### DESCRIPTION OF THE TASK
Every line below that mentions the word "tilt" should be copied out.

* * * *

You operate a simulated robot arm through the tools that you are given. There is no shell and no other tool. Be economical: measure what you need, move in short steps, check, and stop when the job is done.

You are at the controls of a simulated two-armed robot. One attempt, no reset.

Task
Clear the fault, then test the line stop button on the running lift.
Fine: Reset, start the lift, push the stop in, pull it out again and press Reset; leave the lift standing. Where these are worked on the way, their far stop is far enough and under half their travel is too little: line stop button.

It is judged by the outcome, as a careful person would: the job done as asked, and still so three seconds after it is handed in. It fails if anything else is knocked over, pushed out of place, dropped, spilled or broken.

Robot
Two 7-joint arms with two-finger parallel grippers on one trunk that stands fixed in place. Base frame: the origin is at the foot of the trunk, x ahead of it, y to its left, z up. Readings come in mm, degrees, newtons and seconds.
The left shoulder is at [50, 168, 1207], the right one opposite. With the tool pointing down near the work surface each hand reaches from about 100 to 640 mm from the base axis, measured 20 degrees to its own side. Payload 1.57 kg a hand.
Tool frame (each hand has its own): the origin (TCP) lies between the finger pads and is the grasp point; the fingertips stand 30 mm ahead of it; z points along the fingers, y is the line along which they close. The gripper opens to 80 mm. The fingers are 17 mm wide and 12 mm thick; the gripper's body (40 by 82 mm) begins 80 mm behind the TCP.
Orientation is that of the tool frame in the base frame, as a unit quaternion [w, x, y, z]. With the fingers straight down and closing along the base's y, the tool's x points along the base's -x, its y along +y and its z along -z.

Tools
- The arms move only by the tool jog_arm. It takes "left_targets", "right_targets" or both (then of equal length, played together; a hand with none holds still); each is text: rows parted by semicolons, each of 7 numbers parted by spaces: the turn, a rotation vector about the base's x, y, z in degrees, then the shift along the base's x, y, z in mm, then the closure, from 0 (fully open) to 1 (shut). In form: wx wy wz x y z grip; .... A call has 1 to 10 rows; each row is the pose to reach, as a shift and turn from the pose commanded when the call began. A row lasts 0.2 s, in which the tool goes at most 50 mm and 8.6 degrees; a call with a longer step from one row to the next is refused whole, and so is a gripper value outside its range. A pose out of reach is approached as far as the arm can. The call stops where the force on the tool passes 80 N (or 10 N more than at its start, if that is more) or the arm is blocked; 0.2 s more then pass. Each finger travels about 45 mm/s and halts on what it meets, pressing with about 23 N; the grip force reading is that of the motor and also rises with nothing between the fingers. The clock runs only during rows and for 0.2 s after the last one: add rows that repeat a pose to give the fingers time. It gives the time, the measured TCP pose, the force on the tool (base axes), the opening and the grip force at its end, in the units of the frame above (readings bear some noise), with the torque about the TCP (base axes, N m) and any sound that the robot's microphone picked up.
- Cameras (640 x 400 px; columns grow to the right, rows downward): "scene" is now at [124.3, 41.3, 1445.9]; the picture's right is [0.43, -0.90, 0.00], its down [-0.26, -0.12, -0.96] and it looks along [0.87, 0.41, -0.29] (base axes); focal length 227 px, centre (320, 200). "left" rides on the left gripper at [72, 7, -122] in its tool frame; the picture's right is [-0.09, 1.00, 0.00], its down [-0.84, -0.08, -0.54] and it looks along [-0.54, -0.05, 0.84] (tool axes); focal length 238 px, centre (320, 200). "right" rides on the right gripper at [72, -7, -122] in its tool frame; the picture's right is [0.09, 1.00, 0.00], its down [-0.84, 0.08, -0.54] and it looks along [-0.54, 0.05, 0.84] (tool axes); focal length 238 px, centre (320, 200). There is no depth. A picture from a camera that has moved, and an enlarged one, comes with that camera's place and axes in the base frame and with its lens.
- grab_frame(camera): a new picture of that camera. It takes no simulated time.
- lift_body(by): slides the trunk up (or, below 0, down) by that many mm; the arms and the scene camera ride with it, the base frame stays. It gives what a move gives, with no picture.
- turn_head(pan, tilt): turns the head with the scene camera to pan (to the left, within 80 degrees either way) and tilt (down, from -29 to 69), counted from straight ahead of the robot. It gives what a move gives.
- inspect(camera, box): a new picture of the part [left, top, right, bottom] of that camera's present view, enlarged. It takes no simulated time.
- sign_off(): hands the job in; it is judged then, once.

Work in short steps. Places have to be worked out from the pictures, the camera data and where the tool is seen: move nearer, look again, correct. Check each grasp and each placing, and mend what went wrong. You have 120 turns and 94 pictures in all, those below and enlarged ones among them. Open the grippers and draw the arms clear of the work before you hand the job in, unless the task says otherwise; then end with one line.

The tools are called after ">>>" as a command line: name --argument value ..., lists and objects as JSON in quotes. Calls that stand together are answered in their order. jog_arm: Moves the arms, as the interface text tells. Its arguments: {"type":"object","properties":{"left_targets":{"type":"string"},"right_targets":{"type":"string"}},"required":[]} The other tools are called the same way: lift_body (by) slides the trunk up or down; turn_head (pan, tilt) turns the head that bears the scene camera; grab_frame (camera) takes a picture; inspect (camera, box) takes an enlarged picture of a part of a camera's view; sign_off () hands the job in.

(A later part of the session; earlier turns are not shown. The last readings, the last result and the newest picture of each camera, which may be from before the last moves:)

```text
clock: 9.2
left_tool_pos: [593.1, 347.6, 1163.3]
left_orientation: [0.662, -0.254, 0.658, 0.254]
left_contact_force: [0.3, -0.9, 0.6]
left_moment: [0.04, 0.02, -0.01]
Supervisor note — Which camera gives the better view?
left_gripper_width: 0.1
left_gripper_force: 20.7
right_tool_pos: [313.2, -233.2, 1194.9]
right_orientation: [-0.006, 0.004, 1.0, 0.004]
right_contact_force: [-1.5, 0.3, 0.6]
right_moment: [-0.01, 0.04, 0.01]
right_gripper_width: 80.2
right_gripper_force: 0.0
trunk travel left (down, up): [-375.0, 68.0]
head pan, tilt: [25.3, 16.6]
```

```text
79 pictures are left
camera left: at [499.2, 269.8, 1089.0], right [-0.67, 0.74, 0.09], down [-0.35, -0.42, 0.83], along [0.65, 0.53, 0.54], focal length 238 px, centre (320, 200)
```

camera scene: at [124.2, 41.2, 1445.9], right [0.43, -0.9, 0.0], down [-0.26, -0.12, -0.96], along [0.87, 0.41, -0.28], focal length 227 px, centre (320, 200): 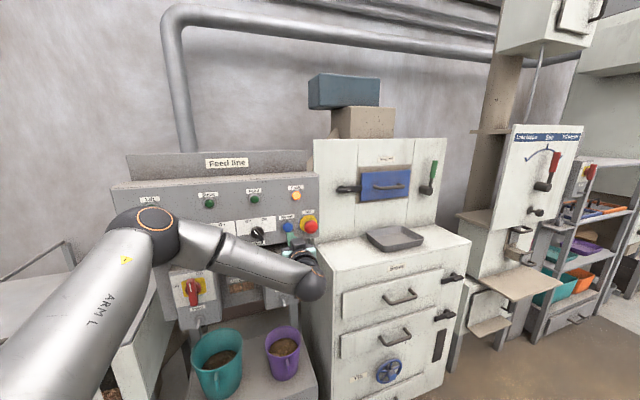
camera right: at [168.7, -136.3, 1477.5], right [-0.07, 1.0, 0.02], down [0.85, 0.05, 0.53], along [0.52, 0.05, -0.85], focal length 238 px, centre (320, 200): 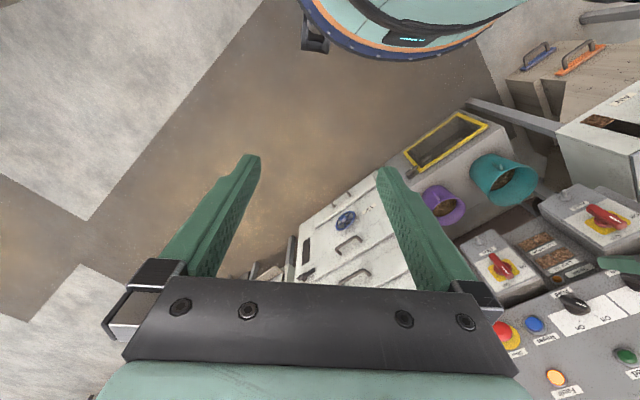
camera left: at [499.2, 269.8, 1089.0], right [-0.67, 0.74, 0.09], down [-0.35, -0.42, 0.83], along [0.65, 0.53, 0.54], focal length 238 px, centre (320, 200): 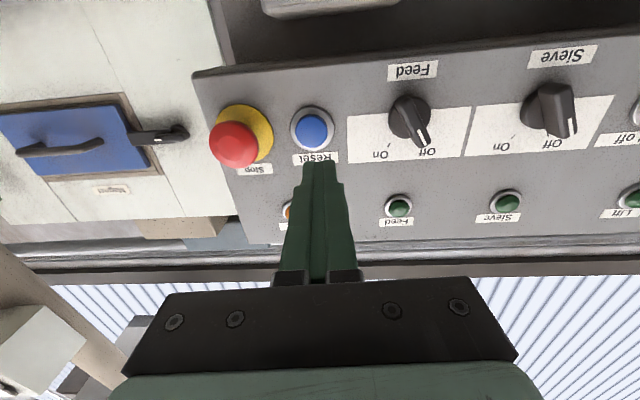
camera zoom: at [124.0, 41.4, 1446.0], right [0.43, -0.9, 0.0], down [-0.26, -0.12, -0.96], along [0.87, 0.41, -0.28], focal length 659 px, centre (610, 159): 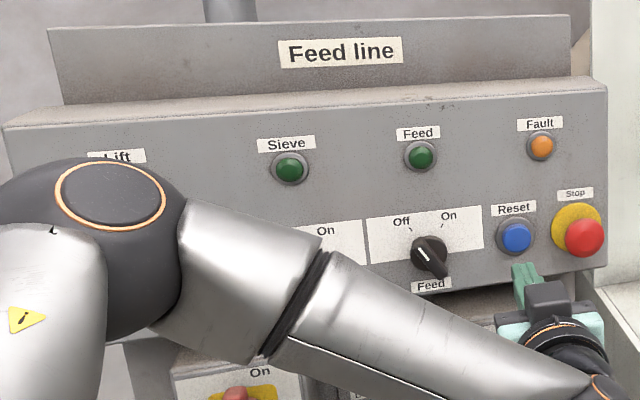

* * * *

### RESULT OF THE TASK
- turn_head(pan, tilt): turns the head with the scene camera to pan (to the left, within 80 degrees either way) and tilt (down, from -29 to 69), counted from straight ahead of the robot. It gives what a move gives.
The tools are called after ">>>" as a command line: name --argument value ..., lists and objects as JSON in quotes. Calls that stand together are answered in their order. jog_arm: Moves the arms, as the interface text tells. Its arguments: {"type":"object","properties":{"left_targets":{"type":"string"},"right_targets":{"type":"string"}},"required":[]} The other tools are called the same way: lift_body (by) slides the trunk up or down; turn_head (pan, tilt) turns the head that bears the scene camera; grab_frame (camera) takes a picture; inspect (camera, box) takes an enlarged picture of a part of a camera's view; sign_off () hands the job in.
head pan, tilt: [25.3, 16.6]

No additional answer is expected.